### Aim of the exercise
Make an exact copy of the records, with the pictures left out. Give them as a JSON list of strings, one for each line, with blank lines left out.

• • •

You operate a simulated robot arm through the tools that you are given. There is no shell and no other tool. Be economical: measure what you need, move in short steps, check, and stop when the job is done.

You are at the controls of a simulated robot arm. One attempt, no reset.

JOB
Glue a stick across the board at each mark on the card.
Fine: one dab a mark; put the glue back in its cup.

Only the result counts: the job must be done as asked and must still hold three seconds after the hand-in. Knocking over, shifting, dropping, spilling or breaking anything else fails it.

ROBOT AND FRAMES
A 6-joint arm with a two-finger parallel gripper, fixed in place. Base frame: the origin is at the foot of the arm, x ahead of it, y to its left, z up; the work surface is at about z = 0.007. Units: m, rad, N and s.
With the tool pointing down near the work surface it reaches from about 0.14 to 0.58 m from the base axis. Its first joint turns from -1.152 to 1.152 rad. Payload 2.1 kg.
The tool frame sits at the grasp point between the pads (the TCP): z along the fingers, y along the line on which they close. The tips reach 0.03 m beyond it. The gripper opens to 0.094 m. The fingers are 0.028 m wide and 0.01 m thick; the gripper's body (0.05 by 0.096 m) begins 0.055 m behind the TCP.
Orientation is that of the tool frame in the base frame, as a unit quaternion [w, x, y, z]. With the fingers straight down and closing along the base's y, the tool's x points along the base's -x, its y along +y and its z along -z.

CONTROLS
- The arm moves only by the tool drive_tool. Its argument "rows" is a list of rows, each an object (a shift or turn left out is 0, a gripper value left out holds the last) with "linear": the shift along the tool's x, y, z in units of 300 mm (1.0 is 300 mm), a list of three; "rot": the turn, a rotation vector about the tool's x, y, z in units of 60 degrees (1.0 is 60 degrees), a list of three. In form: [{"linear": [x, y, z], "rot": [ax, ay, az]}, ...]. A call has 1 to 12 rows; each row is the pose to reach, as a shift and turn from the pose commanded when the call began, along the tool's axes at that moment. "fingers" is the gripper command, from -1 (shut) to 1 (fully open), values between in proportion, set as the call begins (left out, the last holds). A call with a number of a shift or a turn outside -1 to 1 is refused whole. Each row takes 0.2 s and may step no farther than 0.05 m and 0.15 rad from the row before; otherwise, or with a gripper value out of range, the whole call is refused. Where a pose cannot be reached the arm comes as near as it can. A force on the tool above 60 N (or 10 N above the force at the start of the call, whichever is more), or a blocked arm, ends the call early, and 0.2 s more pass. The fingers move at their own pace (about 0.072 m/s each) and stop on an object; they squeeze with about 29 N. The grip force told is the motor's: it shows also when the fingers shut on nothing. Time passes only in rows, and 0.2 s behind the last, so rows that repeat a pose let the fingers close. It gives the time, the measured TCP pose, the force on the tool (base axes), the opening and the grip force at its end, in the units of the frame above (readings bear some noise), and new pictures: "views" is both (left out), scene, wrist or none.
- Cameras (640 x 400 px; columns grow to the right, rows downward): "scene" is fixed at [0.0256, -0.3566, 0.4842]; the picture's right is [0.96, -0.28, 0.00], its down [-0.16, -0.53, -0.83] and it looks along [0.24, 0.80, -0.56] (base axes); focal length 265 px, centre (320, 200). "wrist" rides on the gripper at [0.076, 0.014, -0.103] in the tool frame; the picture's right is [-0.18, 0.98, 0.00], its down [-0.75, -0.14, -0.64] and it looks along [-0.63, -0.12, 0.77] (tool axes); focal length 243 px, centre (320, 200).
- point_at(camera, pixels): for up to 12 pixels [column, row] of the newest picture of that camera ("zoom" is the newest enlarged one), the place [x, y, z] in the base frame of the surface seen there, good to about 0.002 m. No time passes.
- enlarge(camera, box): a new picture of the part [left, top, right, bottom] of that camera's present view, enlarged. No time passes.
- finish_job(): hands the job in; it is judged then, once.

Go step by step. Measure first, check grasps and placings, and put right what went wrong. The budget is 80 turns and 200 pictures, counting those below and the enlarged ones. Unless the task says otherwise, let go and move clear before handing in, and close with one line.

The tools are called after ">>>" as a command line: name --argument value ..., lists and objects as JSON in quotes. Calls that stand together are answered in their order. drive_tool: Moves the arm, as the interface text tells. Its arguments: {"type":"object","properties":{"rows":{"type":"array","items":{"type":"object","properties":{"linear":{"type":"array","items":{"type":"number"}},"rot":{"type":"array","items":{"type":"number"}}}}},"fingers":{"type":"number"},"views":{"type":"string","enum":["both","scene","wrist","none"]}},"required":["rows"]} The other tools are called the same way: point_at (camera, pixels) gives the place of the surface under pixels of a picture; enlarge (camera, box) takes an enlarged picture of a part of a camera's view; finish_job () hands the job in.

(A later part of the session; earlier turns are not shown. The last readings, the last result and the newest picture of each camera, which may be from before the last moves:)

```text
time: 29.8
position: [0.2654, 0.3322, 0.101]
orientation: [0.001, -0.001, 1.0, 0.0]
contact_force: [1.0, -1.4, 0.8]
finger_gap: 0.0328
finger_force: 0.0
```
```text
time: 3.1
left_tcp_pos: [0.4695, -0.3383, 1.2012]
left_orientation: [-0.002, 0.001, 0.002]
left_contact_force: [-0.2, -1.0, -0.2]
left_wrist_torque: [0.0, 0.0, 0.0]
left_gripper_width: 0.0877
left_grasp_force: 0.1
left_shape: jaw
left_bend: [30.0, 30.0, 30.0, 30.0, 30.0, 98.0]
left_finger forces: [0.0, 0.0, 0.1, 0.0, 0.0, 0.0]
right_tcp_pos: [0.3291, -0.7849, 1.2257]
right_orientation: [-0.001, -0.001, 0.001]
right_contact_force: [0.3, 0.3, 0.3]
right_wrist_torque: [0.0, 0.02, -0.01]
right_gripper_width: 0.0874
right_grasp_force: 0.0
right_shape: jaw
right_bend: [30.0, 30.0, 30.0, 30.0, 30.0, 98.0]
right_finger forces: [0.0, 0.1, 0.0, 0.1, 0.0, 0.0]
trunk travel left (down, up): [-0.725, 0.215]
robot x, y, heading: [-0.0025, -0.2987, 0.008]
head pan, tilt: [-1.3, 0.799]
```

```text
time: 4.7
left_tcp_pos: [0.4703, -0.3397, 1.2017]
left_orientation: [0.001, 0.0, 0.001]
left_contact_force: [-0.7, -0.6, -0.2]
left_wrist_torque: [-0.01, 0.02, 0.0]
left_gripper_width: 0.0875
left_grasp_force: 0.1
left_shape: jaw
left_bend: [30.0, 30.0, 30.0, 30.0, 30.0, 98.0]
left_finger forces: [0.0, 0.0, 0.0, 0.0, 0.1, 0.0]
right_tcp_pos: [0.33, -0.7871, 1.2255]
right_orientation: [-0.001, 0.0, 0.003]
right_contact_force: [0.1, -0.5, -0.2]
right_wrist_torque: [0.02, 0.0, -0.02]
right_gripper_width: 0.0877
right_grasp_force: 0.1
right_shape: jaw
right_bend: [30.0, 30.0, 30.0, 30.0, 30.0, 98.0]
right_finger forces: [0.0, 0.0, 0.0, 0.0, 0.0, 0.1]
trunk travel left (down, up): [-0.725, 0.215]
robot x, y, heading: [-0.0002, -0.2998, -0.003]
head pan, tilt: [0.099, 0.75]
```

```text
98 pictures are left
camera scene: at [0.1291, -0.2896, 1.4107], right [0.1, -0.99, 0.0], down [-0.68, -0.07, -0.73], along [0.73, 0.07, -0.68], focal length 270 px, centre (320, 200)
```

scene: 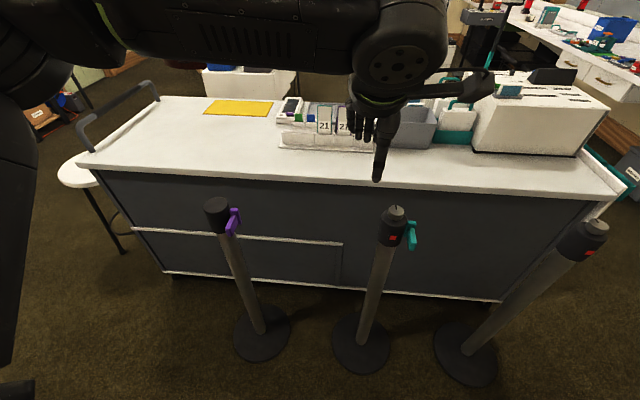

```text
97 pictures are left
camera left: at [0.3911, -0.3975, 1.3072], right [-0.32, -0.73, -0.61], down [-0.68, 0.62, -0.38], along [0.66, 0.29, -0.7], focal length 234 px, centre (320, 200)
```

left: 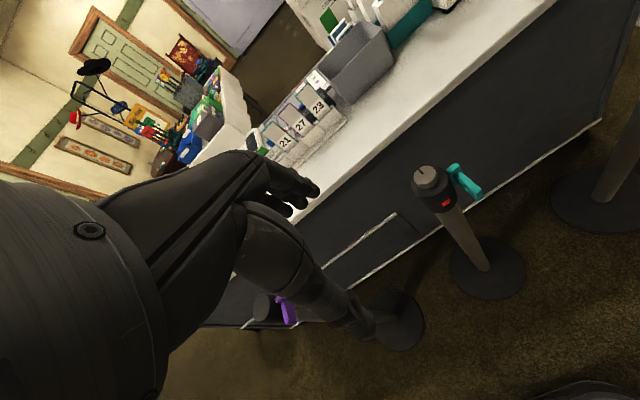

• • •

### Full output
[
  "You operate a simulated robot arm through the tools that you are given. There is no shell and no other tool. Be economical: measure what you need, move in short steps, check, and stop when the job is done.",
  "You are at the controls of a simulated robot arm. One attempt, no reset.",
  "JOB",
  "Glue a stick across the board at each mark on the card.",
  "Fine: one dab a mark; put the glue back in its cup.",
  "Only the result counts: the job must be done as asked and must still hold three seconds after the hand-in. Knocking over, shifting, dropping, spilling or breaking anything else fails it.",
  "ROBOT AND FRAMES",
  "A 6-joint arm with a two-finger parallel gripper, fixed in place. Base frame: the origin is at the foot of the arm, x ahead of it, y to its left, z up; the work surface is at about z = 0.007. Units: m, rad, N and s.",
  "With the tool pointing down near the work surface it reaches from about 0.14 to 0.58 m from the base axis. Its first joint turns from -1.152 to 1.152 rad. Payload 2.1 kg.",
  "The tool frame sits at the grasp point between the pads (the TCP): z along the fingers, y along the line on which they close. The tips reach 0.03 m beyond it. The gripper opens to 0.094 m. The fingers are 0.028 m wide and 0.01 m thick; the gripper's body (0.05 by 0.096 m) begins 0.055 m behind the TCP.",
  "Orientation is that of the tool frame in the base frame, as a unit quaternion [w, x, y, z]. With the fingers straight down and closing along the base's y, the tool's x points along the base's -x, its y along +y and its z along -z.",
  "CONTROLS",
  "- The arm moves only by the tool drive_tool. Its argument \"rows\" is a list of rows, each an object (a shift or turn left out is 0, a gripper value left out holds the last) with \"linear\": the shift along the tool's x, y, z in units of 300 mm (1.0 is 300 mm), a list of three; \"rot\": the turn, a rotation vector about the tool's x, y, z in units of 60 degrees (1.0 is 60 degrees), a list of three. In form: [{\"linear\": [x, y, z], \"rot\": [ax, ay, az]}, ...]. A call has 1 to 12 rows; each row is the pose to reach, as a shift and turn from the pose commanded when the call began, along the tool's axes at that moment. \"fingers\" is the gripper command, from -1 (shut) to 1 (fully open), values between in proportion, set as the call begins (left out, the last holds). A call with a number of a shift or a turn outside -1 to 1 is refused whole. Each row takes 0.2 s and may step no farther than 0.05 m and 0.15 rad from the row before; otherwise, or with a gripper value out of range, the whole call is refused. Where a pose cannot be reached the arm comes as near as it can. A force on the tool above 60 N (or 10 N above the force at the start of the call, whichever is more), or a blocked arm, ends the call early, and 0.2 s more pass. The fingers move at their own pace (about 0.072 m/s each) and stop on an object; they squeeze with about 29 N. The grip force told is the motor's: it shows also when the fingers shut on nothing. Time passes only in rows, and 0.2 s behind the last, so rows that repeat a pose let the fingers close. It gives the time, the measured TCP pose, the force on the tool (base axes), the opening and the grip force at its end, in the units of the frame above (readings bear some noise), and new pictures: \"views\" is both (left out), scene, wrist or none.",
  "- Cameras (640 x 400 px; columns grow to the right, rows downward): \"scene\" is fixed at [0.0256, -0.3566, 0.4842]; the picture's right is [0.96, -0.28, 0.00], its down [-0.16, -0.53, -0.83] and it looks along [0.24, 0.80, -0.56] (base axes); focal length 265 px, centre (320, 200). \"wrist\" rides on the gripper at [0.076, 0.014, -0.103] in the tool frame; the picture's right is [-0.18, 0.98, 0.00], its down [-0.75, -0.14, -0.64] and it looks along [-0.63, -0.12, 0.77] (tool axes); focal length 243 px, centre (320, 200).",
  "- point_at(camera, pixels): for up to 12 pixels [column, row] of the newest picture of that camera (\"zoom\" is the newest enlarged one), the place [x, y, z] in the base frame of the surface seen there, good to about 0.002 m. No time passes.",
  "- enlarge(camera, box): a new picture of the part [left, top, right, bottom] of that camera's present view, enlarged. No time passes.",
  "- finish_job(): hands the job in; it is judged then, once.",
  "Go step by step. Measure first, check grasps and placings, and put right what went wrong. The budget is 80 turns and 200 pictures, counting those below and the enlarged ones. Unless the task says otherwise, let go and move clear before handing in, and close with one line.",
  "The tools are called after \">>>\" as a command line: name --argument value ..., lists and objects as JSON in quotes. Calls that stand together are answered in their order. drive_tool: Moves the arm, as the interface text tells. Its arguments: {\"type\":\"object\",\"properties\":{\"rows\":{\"type\":\"array\",\"items\":{\"type\":\"object\",\"properties\":{\"linear\":{\"type\":\"array\",\"items\":{\"type\":\"number\"}},\"rot\":{\"type\":\"array\",\"items\":{\"type\":\"number\"}}}}},\"fingers\":{\"type\":\"number\"},\"views\":{\"type\":\"string\",\"enum\":[\"both\",\"scene\",\"wrist\",\"none\"]}},\"required\":[\"rows\"]} The other tools are called the same way: point_at (camera, pixels) gives the place of the surface under pixels of a picture; enlarge (camera, box) takes an enlarged picture of a part of a camera's view; finish_job () hands the job in.",
  "(A later part of the session; earlier turns are not shown. The last readings, the last result and the newest picture of each camera, which may be from before the last moves:)",
  "```text",
  "time: 29.8",
  "position: [0.2654, 0.3322, 0.101]",
  "orientation: [0.001, -0.001, 1.0, 0.0]",
  "contact_force: [1.0, -1.4, 0.8]",
  "finger_gap: 0.0328",
  "finger_force: 0.0",
  "```",
  "```text",
  "time: 3.1",
  "left_tcp_pos: [0.4695, -0.3383, 1.2012]",
  "left_orientation: [-0.002, 0.001, 0.002]",
  "left_contact_force: [-0.2, -1.0, -0.2]",
  "left_wrist_torque: [0.0, 0.0, 0.0]",
  "left_gripper_width: 0.0877",
  "left_grasp_force: 0.1",
  "left_shape: jaw",
  "left_bend: [30.0, 30.0, 30.0, 30.0, 30.0, 98.0]",
  "left_finger forces: [0.0, 0.0, 0.1, 0.0, 0.0, 0.0]",
  "right_tcp_pos: [0.3291, -0.7849, 1.2257]",
  "right_orientation: [-0.001, -0.001, 0.001]",
  "right_contact_force: [0.3, 0.3, 0.3]",
  "right_wrist_torque: [0.0, 0.02, -0.01]",
  "right_gripper_width: 0.0874",
  "right_grasp_force: 0.0",
  "right_shape: jaw",
  "right_bend: [30.0, 30.0, 30.0, 30.0, 30.0, 98.0]",
  "right_finger forces: [0.0, 0.1, 0.0, 0.1, 0.0, 0.0]",
  "trunk travel left (down, up): [-0.725, 0.215]",
  "robot x, y, heading: [-0.0025, -0.2987, 0.008]",
  "head pan, tilt: [-1.3, 0.799]",
  "```",
  "```text",
  "time: 4.7",
  "left_tcp_pos: [0.4703, -0.3397, 1.2017]",
  "left_orientation: [0.001, 0.0, 0.001]",
  "left_contact_force: [-0.7, -0.6, -0.2]",
  "left_wrist_torque: [-0.01, 0.02, 0.0]",
  "left_gripper_width: 0.0875",
  "left_grasp_force: 0.1",
  "left_shape: jaw",
  "left_bend: [30.0, 30.0, 30.0, 30.0, 30.0, 98.0]",
  "left_finger forces: [0.0, 0.0, 0.0, 0.0, 0.1, 0.0]",
  "right_tcp_pos: [0.33, -0.7871, 1.2255]",
  "right_orientation: [-0.001, 0.0, 0.003]",
  "right_contact_force: [0.1, -0.5, -0.2]",
  "right_wrist_torque: [0.02, 0.0, -0.02]",
  "right_gripper_width: 0.0877",
  "right_grasp_force: 0.1",
  "right_shape: jaw",
  "right_bend: [30.0, 30.0, 30.0, 30.0, 30.0, 98.0]",
  "right_finger forces: [0.0, 0.0, 0.0, 0.0, 0.0, 0.1]",
  "trunk travel left (down, up): [-0.725, 0.215]",
  "robot x, y, heading: [-0.0002, -0.2998, -0.003]",
  "head pan, tilt: [0.099, 0.75]",
  "```",
  "```text",
  "98 pictures are left",
  "camera scene: at [0.1291, -0.2896, 1.4107], right [0.1, -0.99, 0.0], down [-0.68, -0.07, -0.73], along [0.73, 0.07, -0.68], focal length 270 px, centre (320, 200)",
  "```",
  "scene: ",
  "```text",
  "97 pictures are left",
  "camera left: at [0.3911, -0.3975, 1.3072], right [-0.32, -0.73, -0.61], down [-0.68, 0.62, -0.38], along [0.66, 0.29, -0.7], focal length 234 px, centre (320, 200)",
  "```",
  "left: "
]